New exhibition explores Charles Dickens's love for food
LONDON, Nov. 28 (Xinhua) -- A new exhibition at the Charles Dickens Museum, launched on Wednesday, is exploring the pivotal role of food in the author's life and novels.
On the 175th anniversary of the publication of A Christmas Carol, as Charles Dickens's first family home is dressed for Christmas, the exhibition Food Glorious Food: Dinner with Dickens has been opened to investigate Dickens's relationship with food and the epic menus of dishes and drinks served by the Dickens family to their many guests.
It shows his dinner parties - full of activity, wit, comedy and people and their peculiarities - were essential food for his imagination.
Pen Vogler, the exhibition's guest co-curator and author of Dinner with Dickens: Recipes inspired by the life and work of Charles Dickens, said the exhibition also examines the deep-lying reason for Dickens's need to entertain and share food - his hidden childhood memories of hunger -- and his belief, made clear in his stories, that the rich and poor alike had the right to enjoy food and drink and that children deserved the security of proper meals.
"Food is everywhere in Dicken's stories and almost always significant," said Vogler, "Food, and the lack of it, is so central to Dickens's work."
The exhibition runs from Wednesday to April 2019 throughout the rooms in which Charles Dickens and his family lived, entertained countless friends and hosted dinner parties for some of the most influential and interesting members of Victorian society. It features household culinary items used by Dickens and draws on letters and first-hand accounts by Dickens's dinner guests to build a vivid picture of the experience of enjoying dinner with Dickens.
Charles Dickens Museum is at 48 Doughty Street, Bloomsbury, the London townhouse into which Dickens moved with his growing family in 1837. It was at this house that Dickens created Oliver Twist, a novel which revolves around hunger and the need for food, exemplifying, as much as any of his tales, the significance of food in Dickens's stories. The plight of the orphan Oliver Twist reflects the hardship of Dickens's own childhood and the poverty and hunger that saw him gazing longingly into grocery shop windows as a child and which remained a secret until after his death.

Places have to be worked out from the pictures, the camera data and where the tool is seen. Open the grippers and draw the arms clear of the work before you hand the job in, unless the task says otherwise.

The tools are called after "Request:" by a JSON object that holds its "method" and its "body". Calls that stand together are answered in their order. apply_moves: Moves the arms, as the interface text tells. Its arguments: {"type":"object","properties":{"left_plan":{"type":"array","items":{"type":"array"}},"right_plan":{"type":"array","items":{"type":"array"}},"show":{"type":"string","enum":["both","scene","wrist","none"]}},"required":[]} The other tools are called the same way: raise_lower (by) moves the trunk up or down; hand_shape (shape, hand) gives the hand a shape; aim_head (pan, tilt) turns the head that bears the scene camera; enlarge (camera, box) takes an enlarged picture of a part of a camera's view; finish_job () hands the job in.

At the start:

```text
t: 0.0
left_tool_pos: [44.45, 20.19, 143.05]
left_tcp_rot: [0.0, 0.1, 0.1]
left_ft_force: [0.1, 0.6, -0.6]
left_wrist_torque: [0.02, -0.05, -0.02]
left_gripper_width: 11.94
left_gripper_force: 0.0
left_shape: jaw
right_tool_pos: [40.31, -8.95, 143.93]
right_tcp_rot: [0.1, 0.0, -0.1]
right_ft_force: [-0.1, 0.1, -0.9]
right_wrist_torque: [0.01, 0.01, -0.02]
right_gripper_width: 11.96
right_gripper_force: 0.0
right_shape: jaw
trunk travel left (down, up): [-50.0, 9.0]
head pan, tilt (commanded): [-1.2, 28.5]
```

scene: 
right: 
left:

Cindy Sughrue, director of the museum, said the social point about food that Dickens made in his stories is still relevant today particularly.
"There are still a lot of people in food poverty today in Britain, who don't know where the next meal comes from. So all the things Dickens wrote about, the anxiety and the psychological problems of not being fed, is incredibly relevant today. It is really good if this exhibition does help people to reflect on it a little bit," she told Xinhua.
The Charles Dickens Museum holds the world's most comprehensive collection of Dickens-related material. When he and his wife moved to the house at Doughty Street he was a little-known writer, while by the time he left almost three years later, he was an international star having written The Pickwick Papers, Oliver Twist and Nicholas Nickleby there.